- Extract
UNITED STATES DISTRICT COURT WESTERN DISTRICT OF WASHINGTON AT TACOMA
Jan 6, 2012
No. 11-cv-5642 RBL (W.D. Wash. Jan. 6, 2012)

Opinion

No. 11-cv-5642 RBL

01-06-2012

VAN NGUYEN, Plaintiff, v. RECONTRUST COMPANY, N.A.; BAC HOME LOANS SERVICING, L.P., Defendants.


THE HONORABLE

ORDER GRANTING

DEFENDANTS' PARTIAL MOTION

TO DISMISS

This matter is before the Court on Defendants' Partial Motion to Dismiss [Dkt. #9]. Defendants argue that causes of action Nos. 1 through 9 in Plaintiff's Complaint are insufficient as a matter of law and should be dismissed without leave to amend. Plaintiff has filed no Response of any kind to the Motion.

The case involves an in-default debtor seeking to prevent a pending non-judicial foreclosure on his home. The Defendants are the various players in the loan and foreclosure processes. In this case, the Plaintiff is pro se. He alleges a wide variety of claims based on the fact that his loan was securitized, that it is not clear to him who actually owns the Note or his Deed of Trust, that the two documents were separated, and other claims about the legal consequences of the organization and operation of the mortgage lending industry. These claims are typical of those often raised by homeowners in plaintiff's position.

Plaintiff specifically asserts the following claims:

1. Disparity
2. Breach of Contract
3. Equitable estoppel
4. Erroneous Credit reporting
5. Foreclosure of incorrect note
6. Forfeiture on Foreclosure (dealing with the tax consequences of foreclosure)
7. Recoupment and setoff
8. False claim - failed endorsement
9. Erroneous alleged default
10. Violations of the Washington Deed of Trust Act
11. Slander of title
12. Declaratory relief, and
13. Injunction.

Though defendants argue persuasively that the entire complaint is insufficient, they seek only dismissal of the claims enumerated as 1-9, above. Defendants seek Dismissal without leave to amend, arguing that any amendment would be futile.

- Given material
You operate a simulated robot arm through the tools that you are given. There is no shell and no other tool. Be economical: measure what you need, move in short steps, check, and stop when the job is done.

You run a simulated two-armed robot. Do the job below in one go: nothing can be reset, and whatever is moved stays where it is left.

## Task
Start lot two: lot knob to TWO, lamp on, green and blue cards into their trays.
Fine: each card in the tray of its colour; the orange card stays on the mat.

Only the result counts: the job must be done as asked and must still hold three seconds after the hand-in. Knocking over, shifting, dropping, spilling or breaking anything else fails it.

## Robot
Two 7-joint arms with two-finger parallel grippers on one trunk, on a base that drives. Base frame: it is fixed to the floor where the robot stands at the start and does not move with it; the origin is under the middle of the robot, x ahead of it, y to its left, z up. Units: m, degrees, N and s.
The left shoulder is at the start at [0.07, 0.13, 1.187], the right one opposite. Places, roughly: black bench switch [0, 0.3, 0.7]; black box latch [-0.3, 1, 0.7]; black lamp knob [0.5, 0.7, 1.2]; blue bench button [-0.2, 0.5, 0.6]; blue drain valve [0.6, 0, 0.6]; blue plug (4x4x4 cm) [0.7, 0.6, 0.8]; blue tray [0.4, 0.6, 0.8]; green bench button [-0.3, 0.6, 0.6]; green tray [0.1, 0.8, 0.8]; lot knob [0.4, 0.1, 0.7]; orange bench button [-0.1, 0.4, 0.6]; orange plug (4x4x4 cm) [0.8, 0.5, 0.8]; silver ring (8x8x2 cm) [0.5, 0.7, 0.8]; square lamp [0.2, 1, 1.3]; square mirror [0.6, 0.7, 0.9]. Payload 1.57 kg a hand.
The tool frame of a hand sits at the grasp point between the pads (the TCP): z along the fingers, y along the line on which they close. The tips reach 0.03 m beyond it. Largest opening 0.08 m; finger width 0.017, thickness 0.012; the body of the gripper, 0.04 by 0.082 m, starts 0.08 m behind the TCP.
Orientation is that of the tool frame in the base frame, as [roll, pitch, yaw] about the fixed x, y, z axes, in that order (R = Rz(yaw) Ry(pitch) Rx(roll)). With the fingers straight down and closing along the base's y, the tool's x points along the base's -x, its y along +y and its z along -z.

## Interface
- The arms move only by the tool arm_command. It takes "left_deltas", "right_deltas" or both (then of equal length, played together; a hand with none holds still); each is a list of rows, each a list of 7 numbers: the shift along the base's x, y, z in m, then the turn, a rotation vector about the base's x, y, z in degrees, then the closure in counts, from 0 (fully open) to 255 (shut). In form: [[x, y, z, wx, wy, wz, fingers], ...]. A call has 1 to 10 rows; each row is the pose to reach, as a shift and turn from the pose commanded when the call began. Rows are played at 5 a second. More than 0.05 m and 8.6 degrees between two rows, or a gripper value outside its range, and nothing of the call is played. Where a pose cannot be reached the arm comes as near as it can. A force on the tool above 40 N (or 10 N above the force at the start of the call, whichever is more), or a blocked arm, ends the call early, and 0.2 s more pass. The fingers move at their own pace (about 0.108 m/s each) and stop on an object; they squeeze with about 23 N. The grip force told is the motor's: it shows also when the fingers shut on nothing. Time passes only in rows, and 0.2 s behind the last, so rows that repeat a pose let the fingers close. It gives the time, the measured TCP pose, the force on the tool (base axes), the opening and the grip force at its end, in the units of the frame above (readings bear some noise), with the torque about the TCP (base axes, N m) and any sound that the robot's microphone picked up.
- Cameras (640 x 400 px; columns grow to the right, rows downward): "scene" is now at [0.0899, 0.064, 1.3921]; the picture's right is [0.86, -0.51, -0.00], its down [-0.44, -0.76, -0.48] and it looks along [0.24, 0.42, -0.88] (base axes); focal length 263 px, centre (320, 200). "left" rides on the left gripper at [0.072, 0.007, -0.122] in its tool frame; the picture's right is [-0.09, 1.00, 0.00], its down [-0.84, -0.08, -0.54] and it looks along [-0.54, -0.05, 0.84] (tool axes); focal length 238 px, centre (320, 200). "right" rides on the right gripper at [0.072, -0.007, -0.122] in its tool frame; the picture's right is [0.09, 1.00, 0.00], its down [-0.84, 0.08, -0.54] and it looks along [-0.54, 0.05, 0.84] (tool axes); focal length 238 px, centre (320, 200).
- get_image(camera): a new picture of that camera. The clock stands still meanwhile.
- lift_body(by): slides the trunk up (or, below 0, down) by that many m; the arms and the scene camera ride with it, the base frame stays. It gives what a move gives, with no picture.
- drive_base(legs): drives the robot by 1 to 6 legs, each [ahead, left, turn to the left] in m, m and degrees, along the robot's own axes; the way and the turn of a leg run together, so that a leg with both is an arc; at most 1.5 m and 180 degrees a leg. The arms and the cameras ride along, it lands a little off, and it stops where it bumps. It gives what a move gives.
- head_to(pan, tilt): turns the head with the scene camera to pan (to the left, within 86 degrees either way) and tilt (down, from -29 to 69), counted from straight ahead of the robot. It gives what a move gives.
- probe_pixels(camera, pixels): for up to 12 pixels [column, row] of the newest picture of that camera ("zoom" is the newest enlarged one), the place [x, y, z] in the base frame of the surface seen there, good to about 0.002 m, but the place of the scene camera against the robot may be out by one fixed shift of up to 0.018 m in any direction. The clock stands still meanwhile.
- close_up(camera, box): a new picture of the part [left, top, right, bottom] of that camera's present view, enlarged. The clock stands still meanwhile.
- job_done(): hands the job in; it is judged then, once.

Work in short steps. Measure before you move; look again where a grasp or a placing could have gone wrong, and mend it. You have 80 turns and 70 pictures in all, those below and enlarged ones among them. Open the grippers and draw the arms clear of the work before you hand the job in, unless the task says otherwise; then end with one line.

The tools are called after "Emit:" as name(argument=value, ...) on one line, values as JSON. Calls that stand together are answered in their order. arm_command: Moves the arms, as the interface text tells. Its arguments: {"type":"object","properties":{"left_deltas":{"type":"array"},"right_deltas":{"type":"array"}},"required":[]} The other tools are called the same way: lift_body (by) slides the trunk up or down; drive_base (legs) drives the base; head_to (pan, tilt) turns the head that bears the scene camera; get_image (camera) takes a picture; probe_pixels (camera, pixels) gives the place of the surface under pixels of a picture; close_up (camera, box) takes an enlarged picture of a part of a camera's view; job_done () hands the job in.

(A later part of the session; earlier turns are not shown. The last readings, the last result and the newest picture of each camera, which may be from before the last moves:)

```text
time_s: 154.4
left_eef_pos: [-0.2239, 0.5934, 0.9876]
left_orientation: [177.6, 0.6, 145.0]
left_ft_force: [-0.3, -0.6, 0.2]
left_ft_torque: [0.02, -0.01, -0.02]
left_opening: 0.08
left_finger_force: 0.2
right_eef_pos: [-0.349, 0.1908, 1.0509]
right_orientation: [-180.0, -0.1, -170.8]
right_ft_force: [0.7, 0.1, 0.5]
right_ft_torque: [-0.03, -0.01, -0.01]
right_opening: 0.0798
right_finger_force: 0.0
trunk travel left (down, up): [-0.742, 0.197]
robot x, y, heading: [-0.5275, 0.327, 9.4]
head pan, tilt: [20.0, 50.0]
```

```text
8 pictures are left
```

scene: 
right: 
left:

- Problems
A. Could you quote the extract from "Plaintiff specifically asserts" up to and including "consequences of foreclosure)"?
B. Emit only the lines from the one containing "Orientation is that" through the one containing "## Interface", copied exactly.

- Task-by-task results
A.
Plaintiff specifically asserts the following claims:

1. Disparity
2. Breach of Contract
3. Equitable estoppel
4. Erroneous Credit reporting
5. Foreclosure of incorrect note
6. Forfeiture on Foreclosure (dealing with the tax consequences of foreclosure)

B.
Orientation is that of the tool frame in the base frame, as [roll, pitch, yaw] about the fixed x, y, z axes, in that order (R = Rz(yaw) Ry(pitch) Rx(roll)). With the fingers straight down and closing along the base's y, the tool's x points along the base's -x, its y along +y and its z along -z.

## Interface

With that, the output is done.